I have also seen fantastic discussion across various groups, and Facebook has allowed me to connect with like-minded people who enjoy my distractions — Superman, Star Trek, and some of my favorite TV shows when I was kid. It’s wonderful to talk to these people, share our love and shows, and sometimes even interact with some of the celebrities.
Facebook allows me to stay connected. During the last two power outages, I got all my town news and updates through Facebook.
Whew.
All that being said, it was somewhat cathartic to purge the majority of my Facebook history and start over. There seems to be a need in our culture to maintain such a strong social media presence across as many platforms as possible. And while that is very valuable for an organization, a company, a group of any kind, it really isn’t necessary for an individual to be active on 10 different platforms unless you are a celebrity or political figure.

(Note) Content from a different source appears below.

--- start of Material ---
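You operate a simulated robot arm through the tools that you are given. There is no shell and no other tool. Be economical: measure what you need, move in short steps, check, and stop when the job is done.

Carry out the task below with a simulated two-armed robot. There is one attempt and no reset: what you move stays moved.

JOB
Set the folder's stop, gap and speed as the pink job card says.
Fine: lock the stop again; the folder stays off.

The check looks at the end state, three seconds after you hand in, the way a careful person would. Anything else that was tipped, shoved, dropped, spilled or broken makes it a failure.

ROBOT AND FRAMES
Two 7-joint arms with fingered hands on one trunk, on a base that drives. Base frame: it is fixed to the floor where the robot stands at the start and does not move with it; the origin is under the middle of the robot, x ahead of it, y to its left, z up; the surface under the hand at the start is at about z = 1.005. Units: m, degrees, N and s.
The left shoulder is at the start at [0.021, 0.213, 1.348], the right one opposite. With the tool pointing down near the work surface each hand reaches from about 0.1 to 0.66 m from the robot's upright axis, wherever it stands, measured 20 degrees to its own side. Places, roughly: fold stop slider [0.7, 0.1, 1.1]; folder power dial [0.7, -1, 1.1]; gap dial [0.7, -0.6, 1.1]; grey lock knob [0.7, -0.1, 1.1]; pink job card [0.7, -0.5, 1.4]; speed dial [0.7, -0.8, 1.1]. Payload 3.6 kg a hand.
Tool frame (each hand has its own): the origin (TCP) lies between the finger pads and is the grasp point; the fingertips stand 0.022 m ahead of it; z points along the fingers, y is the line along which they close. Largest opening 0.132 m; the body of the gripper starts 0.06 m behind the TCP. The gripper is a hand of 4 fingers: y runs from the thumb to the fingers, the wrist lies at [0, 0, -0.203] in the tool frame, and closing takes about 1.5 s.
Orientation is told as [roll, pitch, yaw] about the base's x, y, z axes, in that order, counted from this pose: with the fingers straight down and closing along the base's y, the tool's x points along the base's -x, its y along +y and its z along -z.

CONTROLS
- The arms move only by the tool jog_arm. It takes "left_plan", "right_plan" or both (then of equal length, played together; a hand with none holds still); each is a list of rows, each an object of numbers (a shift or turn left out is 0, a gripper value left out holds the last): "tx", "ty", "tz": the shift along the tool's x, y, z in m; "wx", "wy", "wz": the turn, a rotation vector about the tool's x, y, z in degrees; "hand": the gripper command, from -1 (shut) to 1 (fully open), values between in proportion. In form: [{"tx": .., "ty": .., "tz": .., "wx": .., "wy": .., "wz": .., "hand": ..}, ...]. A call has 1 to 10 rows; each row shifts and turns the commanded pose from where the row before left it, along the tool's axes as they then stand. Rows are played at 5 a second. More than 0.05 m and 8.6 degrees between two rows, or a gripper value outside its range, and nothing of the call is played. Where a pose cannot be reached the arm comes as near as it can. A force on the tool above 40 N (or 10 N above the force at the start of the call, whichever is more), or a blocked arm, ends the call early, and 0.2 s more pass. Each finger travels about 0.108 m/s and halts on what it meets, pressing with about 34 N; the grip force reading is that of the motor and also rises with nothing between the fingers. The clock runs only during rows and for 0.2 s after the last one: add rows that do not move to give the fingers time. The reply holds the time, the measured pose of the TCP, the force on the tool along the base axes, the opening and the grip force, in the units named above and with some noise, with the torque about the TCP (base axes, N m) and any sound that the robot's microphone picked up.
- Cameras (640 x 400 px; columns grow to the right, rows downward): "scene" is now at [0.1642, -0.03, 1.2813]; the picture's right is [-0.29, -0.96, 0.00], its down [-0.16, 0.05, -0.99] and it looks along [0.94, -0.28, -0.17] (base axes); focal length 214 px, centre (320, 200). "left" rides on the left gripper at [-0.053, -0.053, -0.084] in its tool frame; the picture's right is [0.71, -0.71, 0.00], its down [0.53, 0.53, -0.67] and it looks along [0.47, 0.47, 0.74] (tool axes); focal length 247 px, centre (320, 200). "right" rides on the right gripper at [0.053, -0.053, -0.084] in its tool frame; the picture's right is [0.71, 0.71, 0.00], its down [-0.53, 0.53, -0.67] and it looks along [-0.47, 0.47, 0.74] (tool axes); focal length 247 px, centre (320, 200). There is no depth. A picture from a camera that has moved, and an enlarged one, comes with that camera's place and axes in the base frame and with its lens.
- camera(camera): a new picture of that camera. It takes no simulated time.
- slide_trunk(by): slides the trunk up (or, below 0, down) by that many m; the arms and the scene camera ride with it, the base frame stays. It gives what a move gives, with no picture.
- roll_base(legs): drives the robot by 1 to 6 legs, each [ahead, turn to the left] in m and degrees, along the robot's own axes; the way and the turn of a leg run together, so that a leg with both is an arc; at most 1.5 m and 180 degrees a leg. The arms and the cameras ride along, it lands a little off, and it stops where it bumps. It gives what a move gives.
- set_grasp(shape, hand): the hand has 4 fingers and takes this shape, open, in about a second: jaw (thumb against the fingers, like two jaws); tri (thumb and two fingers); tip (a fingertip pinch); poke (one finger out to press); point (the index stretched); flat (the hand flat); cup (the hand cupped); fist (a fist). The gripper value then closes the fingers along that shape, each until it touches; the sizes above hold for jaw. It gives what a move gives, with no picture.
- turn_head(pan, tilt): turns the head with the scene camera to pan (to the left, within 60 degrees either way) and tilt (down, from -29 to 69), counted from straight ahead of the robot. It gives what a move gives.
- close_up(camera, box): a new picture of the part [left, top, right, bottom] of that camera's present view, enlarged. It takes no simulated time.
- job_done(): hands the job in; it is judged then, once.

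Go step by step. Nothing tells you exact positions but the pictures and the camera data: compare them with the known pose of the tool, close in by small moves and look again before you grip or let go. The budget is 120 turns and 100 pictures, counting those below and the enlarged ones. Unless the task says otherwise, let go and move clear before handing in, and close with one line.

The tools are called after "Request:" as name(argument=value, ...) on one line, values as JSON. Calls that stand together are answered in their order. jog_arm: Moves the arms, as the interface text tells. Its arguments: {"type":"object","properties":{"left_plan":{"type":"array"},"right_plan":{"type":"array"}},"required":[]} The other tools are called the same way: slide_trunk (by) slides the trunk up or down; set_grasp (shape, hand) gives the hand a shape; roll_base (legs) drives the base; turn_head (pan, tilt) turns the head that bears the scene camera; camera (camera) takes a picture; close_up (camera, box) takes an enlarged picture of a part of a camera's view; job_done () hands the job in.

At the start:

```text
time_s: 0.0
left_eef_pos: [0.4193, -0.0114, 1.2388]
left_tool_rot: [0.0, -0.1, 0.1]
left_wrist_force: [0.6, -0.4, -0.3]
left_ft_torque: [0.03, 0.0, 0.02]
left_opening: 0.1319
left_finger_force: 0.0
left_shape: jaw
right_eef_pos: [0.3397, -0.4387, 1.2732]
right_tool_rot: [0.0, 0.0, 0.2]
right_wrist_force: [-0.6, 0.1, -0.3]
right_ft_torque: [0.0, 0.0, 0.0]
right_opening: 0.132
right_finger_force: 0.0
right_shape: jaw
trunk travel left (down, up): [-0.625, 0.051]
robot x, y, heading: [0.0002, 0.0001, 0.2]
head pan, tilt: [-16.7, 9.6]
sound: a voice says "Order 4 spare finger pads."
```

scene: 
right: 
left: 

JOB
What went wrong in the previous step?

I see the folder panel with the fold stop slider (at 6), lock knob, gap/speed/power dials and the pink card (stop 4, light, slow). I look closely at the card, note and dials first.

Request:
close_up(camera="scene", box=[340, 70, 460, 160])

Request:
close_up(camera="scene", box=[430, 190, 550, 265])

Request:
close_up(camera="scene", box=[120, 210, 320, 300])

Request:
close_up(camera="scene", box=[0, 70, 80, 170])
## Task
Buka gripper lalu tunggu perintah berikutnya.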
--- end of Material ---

(Although to be honest, there is a specific political figure in Washington DC who I would really wish would delete his Twitter account, but I digress).
I still like Facebook a lot, and will continue to use it for all the good reasons I cited above. But I tend to keep a lot of comments to myself these days. And I have made it clear that the critiques and audits of MY social media content will no longer be accepted so graciously.
I found I got lost in the minutia, the need to check constantly, the need to post something every day. Speaking only for myself, I just don’t see the point. Your experience might be different – that’s cool with me.
I’ll see you online. But not all the time!